In a win for Wall Street banks, the latest effort to overhaul the post-crisis Volcker Rule is moving toward a narrower and clearer definition of what types of trades are prohibited, said people familiar with the matter.

Regulators appointed by President Donald Trump took a first stab last year at toning down Volcker’s trading limits, which were meant to prevent bankers from threatening the financial system. However, bankers blasted the revamp, arguing it might make it even harder for firms to buy and sell securities. In response to that criticism, the watchdogs are now focused on erasing the 2018 proposal’s centerpiece -- known among regulators as the “accounting prong” that would have determined which trades are banned.

A less onerous method embedded in the original Volcker has become the favored replacement for the accounting test, said three people who asked not to be named because an expected rewrite hasn’t been completed. Senior officials at the five federal agencies revising Volcker met April 16 to discuss the new direction, the people said. The change would be an unmistakable victory for megabanks, which have been lobbying to weaken Volcker ever since its inclusion in the 2010 Dodd-Frank Act.
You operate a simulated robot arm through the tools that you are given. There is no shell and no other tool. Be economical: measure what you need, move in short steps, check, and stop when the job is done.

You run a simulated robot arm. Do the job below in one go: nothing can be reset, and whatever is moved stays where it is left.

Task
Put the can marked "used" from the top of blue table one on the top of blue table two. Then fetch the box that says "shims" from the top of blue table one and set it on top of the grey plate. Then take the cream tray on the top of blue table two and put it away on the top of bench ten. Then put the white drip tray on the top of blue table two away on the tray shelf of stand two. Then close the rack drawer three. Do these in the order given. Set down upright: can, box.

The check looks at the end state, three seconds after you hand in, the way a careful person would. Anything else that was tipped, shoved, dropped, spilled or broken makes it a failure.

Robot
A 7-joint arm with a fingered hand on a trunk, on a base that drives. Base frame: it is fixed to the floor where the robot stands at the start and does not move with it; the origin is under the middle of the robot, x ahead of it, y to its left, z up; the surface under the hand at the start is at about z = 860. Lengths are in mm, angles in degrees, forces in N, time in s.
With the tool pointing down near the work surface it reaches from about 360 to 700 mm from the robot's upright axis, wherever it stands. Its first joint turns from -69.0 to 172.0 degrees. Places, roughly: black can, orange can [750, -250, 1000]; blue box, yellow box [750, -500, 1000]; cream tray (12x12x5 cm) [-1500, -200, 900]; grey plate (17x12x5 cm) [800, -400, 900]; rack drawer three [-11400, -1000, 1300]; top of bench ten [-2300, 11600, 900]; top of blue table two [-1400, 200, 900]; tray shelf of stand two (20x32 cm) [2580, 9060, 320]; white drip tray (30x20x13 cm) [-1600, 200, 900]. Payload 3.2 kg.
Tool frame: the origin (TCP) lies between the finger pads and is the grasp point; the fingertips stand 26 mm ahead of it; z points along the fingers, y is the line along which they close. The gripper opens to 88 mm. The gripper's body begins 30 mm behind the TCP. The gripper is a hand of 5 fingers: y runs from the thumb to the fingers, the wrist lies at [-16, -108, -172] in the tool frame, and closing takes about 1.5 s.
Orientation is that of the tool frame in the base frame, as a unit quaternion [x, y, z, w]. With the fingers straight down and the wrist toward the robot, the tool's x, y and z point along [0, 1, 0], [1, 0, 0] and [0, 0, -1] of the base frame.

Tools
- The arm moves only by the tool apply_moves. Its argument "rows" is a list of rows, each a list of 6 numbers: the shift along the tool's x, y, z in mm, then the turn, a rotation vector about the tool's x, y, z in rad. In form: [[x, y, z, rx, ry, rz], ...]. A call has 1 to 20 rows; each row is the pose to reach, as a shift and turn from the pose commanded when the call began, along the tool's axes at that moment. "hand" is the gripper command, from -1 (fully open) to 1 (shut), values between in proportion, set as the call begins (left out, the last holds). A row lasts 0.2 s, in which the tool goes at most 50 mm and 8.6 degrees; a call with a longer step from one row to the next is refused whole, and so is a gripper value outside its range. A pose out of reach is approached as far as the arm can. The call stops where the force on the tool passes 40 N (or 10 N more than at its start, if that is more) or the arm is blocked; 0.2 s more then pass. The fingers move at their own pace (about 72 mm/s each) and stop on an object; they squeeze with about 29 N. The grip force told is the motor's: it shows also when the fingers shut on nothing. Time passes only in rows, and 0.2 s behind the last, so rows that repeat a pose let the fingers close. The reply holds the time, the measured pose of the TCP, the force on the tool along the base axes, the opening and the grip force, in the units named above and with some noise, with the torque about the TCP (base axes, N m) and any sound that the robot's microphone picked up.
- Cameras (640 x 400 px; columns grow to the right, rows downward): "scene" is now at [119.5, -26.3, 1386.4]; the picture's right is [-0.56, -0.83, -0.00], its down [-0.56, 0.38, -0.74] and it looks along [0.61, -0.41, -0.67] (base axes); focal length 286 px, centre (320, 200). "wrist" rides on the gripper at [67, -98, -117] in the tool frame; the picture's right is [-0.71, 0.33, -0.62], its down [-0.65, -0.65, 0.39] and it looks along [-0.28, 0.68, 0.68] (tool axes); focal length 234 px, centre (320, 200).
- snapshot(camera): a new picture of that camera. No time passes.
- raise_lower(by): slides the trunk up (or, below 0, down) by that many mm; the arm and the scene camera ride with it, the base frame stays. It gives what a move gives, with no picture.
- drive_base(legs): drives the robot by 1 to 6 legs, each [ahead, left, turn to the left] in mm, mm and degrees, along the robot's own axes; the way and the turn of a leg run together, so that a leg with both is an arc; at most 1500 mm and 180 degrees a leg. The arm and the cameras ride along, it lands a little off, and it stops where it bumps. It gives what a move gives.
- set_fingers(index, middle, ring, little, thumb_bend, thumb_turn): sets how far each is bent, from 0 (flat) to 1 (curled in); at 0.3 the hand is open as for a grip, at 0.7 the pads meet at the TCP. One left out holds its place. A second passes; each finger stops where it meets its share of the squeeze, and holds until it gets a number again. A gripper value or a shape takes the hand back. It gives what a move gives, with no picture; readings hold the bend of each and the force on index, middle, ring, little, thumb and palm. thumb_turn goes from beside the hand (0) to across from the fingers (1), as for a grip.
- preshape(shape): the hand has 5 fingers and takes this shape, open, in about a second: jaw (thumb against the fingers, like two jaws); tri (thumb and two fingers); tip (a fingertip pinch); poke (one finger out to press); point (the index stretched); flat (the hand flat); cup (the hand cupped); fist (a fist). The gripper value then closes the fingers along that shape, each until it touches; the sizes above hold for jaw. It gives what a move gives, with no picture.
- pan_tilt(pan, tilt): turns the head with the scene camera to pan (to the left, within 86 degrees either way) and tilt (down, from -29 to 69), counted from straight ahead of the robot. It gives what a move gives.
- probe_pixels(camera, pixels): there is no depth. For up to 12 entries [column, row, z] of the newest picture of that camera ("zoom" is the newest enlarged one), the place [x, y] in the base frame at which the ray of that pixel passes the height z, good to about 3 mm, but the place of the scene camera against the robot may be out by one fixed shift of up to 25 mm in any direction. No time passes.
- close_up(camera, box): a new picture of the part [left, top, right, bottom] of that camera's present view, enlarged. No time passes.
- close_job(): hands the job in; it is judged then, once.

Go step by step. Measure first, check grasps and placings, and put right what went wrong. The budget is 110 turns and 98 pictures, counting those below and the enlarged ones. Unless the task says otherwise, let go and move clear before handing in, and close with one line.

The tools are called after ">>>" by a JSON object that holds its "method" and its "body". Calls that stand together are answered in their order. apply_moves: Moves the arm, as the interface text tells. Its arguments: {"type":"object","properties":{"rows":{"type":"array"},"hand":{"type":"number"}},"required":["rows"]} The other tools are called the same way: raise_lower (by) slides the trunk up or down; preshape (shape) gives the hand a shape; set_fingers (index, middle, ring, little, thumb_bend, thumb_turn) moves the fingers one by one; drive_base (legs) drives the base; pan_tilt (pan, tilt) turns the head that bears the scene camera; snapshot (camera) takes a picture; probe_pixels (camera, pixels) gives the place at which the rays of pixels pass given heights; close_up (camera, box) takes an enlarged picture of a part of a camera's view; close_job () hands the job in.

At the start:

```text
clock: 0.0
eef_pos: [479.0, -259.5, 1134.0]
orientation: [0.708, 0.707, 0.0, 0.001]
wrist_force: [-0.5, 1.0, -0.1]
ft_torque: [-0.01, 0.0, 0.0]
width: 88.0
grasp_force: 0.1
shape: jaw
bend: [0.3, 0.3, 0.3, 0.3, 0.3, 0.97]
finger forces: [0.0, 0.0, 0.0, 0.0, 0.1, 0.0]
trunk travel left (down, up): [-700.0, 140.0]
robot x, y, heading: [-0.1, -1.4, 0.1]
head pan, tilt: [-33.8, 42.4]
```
Spokesmen for the federal agencies involved declined to comment.

The original rule was meant to prevent lenders with federally backed deposit insurance from suffering huge trading losses, as they did before the 2008 financial crisis. Named for its advocate, former Federal Reserve Chairman Paul Volcker, the rule prohibits proprietary trading -- the practice of banks betting on markets with their own capital. Transactions are perfectly fine if they’re executed on behalf of clients.

But detractors say confusion over which short-term trades pass muster has made banks too cautious, prompting a retrenchment from certain assets that -- according to much-debated research -- could dry up liquidity when markets are under stress.

Getting Wall Street relief from Volcker has been a top priority for Treasury Secretary Steven Mnuchin and other administration officials. While it’s unclear how soon that will happen, re-writing last year’s proposal could delay the process by months.

In their 2018 proposal, known as Volcker 2.0, the Fed and other agencies sought to give more certainty over which trades are permitted by introducing the accounting prong. It would have forced banks to apply accounting standards to certain transactions, and if the firms experienced sharp enough gains or losses, the trades would be presumed to be violating Volcker.

Banks ripped the idea -- with Goldman Sachs Group Inc. leading the charge. The firm, in an October 2018 letter to the Fed, called the proposal “highly problematic” because it could rope in a lot of transactions not even outlawed by the existing version of Volcker.

In recent discussions, regulators have weighed dumping the accounting measure and relying more heavily on something known as the market-risk capital prong, the people said. That method, which is already in Volcker, prohibits trades involving financial instruments that are generally held for sale in the short term. The change would probably be appealing to banks because it’s based on rules they already have to follow.